The moral of this story? Focus on making new behaviors enjoyable. If you’re trying to start a new behavior and you find it enjoyable, it will be easy to change and make it a habit.

How Do You Make Things Enjoyable?

Full length books can be devoted to answering this question, “How do you make behaviors enjoyable?” so I won’t promise a solution here. Instead, I’ll stick with one simple idea that I’ve seen over and over in different forms. Nir Eyal has written about this principle–he calls it a “Minimum Enjoyable Action,” MEA for short. It’s a tried and true principle of behavior change: when you start a new habit, stick to the absolute simplest action possible. The idea is that if you start with an incredibly simple action, you can slowly add on to it to create behavior change.

In the words of habit blogger Leo Babauta, “Make it so easy you can’t say no.” Much of the pain and agony we experience as we try to engage new habits comes from self imposed expectations. We tell ourselves, “I have to go to the gym every day or I’m a failure,” or “If I eat one dessert, my entire fitness plan is ruined.”
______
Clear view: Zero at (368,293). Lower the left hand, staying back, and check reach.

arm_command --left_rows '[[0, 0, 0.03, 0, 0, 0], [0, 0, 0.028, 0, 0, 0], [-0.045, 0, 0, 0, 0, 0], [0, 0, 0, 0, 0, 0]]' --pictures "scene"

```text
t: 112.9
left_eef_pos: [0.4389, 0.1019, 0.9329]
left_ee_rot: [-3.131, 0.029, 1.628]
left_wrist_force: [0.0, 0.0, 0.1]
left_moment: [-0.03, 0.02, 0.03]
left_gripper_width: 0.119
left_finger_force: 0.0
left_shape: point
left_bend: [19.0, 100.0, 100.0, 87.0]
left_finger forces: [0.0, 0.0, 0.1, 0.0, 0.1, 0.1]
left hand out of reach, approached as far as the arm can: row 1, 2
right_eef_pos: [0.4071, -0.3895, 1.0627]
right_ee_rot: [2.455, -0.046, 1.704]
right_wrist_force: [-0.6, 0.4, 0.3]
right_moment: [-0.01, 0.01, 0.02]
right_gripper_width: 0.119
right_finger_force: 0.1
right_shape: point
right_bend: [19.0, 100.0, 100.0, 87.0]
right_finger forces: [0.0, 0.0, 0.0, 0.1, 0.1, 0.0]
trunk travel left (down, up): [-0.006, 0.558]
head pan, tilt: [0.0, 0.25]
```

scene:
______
By focusing on the simplest possible action, we guarantee our success and make it much easier to progress over time. Trying to eat healthy? Start by eating one piece of lettuce. Just one. Do that every day for a week, until you feel ready to work yourself up to another piece of lettuce. Your body and mind have time to adjust, and it will be much easier to learn to enjoy your new habits instead of forcing yourself into something you simply can’t enjoy.